Luis Eudoro Valencia, 18, a Perris, California, resident, drove into the Otay Mesa Port of Entry in San Diego early Wednesday morning with a passenger who was hiding a Bengal tiger cub between their legs on the floor of the car.
Valencia was sent to secondary inspection because his Chevrolet Camaro was missing its license plates and agents could not identify the vehicle identification number, according to the U.S. Attorney’s Office. A Border Patrol agent shined a flashlight into Valencia’s car, revealing an animal lying on the floor of the passenger side of the vehicle.

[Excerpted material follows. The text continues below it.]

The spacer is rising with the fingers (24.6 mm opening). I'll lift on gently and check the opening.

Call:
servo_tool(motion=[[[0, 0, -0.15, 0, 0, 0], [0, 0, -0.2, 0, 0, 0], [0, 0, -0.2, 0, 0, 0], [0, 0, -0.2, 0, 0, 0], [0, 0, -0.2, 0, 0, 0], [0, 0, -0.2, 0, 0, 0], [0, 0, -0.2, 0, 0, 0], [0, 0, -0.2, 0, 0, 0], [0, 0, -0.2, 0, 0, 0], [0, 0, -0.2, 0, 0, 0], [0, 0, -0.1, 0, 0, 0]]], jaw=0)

“The inspector asked if the animal was a tiger. The passenger advised that it was not a tiger but just a cat,” according to the complaint.
Valencia’s passenger then produced paperwork from Aeromexico cargo showing the tiger was shipped on Aug. 22 from Mexico City to Tijuana, and another document which indicated no health certificate was needed for the animal.
“The paperwork falsely stated that the cargo did not include a species covered by the Convention on International Trade in Endangered Species, which would then require documentation,” according to the complaint.
All tigers are protected under the Endangered Species Act and require a U.S. Fish and Wildlife Service permit to be imported in the United States. Bengal tigers are native to India, Bangladesh, Nepal and Bhutan. There are only 2,500 Bengal tigers left in the wild, according to the World Tiger Recovery Project.
The tiger was later transported to the San Diego Safari Park where a biologist confirmed the animal was a Bengal tiger. Its street value in the United States is $1,500, according to the U.S. Attorney’s Office.
Valencia was later interviewed by agents and told them he was in Tijuana on Aug. 21 and saw a man walking a “full-sized” tiger on a leash and asked him about it. The tiger owner then offered to sell Valencia a cub for $300, according to the complaint.
The man told agents he wanted to bring the tiger home to keep as a pet, according to the complaint.
But prosecutors say the tiger cub purchase wasn’t quite as spontaneous as Valencia claimed. Agents found photos of the tiger on Valencia’s phone dated Aug. 18, as well as photos of two other tiger cubs and an adult tiger, according to the complaint.
When pressed about the photos, Valencia told agents he had started communicating with the seller last week and that he went to Mexico on Aug. 18 to meet the seller and then returned Monday to pick up the wild animal, according to the complaint.
The teen was released on a $10,000 bond.
Valencia faces a maximum of 20 years in prison and up to a $250,000 fine if convicted. He is scheduled to appear in court Sept. 5.